#### Exercise details
Copy out all lines that carry the word "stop".

——

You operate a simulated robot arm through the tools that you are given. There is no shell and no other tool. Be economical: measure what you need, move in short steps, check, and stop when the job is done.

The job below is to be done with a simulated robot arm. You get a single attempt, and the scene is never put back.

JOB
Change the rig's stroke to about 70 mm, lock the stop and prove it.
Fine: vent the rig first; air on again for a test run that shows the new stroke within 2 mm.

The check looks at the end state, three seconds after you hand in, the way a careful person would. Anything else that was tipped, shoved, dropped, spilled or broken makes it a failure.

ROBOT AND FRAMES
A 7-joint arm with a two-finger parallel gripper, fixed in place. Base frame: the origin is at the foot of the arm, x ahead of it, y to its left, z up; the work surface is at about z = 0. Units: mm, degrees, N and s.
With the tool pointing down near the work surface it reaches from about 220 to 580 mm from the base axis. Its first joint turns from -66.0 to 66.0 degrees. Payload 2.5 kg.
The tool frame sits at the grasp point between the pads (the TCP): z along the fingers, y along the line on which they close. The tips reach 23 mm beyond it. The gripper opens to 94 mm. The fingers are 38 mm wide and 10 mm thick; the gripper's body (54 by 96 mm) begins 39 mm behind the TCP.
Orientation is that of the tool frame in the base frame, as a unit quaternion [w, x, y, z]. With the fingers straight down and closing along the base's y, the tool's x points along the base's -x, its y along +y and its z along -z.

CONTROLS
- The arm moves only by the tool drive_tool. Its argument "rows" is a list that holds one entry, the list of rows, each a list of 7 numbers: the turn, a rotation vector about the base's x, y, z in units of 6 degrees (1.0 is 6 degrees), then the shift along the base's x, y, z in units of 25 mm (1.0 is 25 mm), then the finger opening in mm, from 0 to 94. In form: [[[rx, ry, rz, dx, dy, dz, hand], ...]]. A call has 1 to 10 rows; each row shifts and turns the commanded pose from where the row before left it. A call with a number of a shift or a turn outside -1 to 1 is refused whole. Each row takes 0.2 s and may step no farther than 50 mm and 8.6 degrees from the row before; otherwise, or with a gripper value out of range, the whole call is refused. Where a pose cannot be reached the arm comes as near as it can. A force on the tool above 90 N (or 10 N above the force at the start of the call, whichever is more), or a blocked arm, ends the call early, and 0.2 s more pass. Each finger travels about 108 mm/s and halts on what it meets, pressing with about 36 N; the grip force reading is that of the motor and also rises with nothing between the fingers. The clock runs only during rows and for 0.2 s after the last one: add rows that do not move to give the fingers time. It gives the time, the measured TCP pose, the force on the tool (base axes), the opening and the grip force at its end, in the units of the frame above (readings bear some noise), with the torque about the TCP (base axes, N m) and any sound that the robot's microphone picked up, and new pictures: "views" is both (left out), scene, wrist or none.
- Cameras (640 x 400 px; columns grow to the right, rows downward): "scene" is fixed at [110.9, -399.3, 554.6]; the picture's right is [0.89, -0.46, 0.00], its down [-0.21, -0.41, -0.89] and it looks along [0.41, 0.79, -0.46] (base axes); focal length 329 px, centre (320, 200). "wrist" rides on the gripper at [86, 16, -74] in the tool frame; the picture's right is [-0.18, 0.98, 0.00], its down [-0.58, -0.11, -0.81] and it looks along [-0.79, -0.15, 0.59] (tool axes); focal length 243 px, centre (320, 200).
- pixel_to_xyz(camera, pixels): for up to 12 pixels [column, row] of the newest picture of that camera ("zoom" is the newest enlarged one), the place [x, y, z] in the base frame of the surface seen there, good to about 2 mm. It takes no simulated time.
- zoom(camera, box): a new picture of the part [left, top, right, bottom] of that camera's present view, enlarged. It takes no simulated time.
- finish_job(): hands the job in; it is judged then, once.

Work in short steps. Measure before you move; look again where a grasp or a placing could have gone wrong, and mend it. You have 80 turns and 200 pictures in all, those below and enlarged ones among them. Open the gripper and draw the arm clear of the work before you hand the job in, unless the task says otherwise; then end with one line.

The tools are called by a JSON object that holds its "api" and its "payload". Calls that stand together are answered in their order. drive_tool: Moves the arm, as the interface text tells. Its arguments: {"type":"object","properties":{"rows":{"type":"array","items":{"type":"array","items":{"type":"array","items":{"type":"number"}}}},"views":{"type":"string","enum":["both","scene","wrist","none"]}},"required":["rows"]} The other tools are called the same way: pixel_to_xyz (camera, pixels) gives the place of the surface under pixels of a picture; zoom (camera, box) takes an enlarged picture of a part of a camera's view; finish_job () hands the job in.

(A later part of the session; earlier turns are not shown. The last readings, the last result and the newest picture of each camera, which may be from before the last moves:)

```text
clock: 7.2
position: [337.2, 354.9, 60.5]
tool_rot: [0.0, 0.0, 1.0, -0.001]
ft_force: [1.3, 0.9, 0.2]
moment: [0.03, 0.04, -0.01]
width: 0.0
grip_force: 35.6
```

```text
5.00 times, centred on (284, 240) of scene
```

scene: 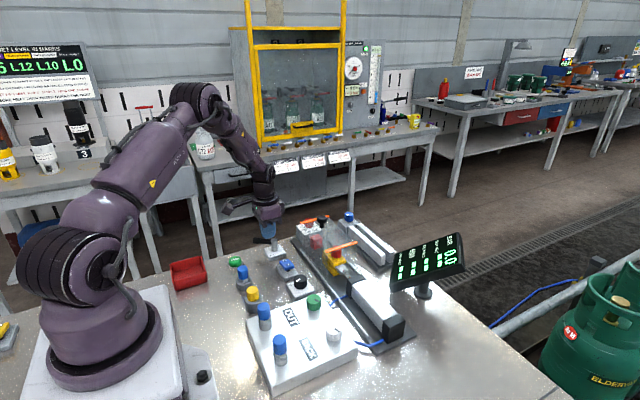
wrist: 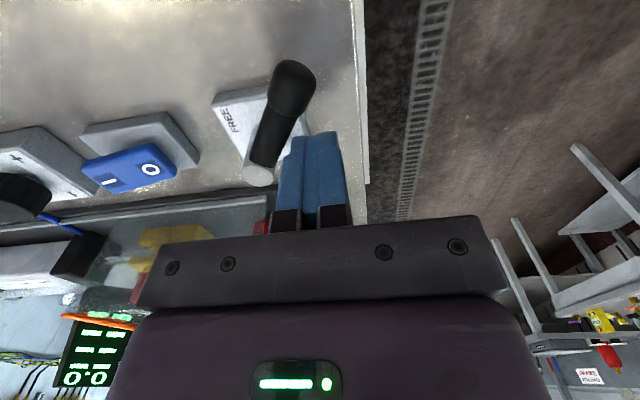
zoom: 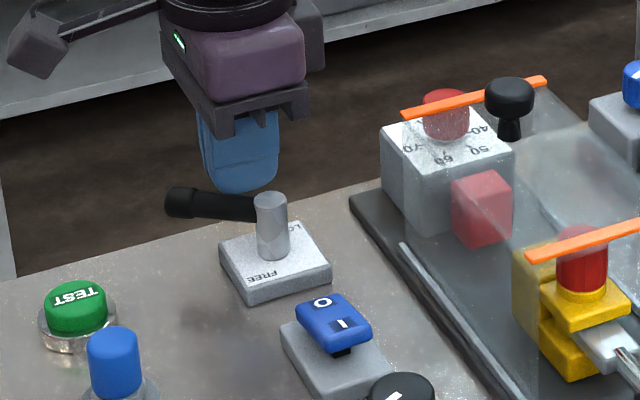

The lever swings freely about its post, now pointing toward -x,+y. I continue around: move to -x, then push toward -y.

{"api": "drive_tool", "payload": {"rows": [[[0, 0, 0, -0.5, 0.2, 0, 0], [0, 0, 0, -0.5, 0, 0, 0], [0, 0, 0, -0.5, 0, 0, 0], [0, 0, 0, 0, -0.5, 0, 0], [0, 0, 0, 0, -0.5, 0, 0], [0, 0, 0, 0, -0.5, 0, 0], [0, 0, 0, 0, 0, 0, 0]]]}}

——

#### Solution for this task
You operate a simulated robot arm through the tools that you are given. There is no shell and no other tool. Be economical: measure what you need, move in short steps, check, and stop when the job is done.
Change the rig's stroke to about 70 mm, lock the stop and prove it.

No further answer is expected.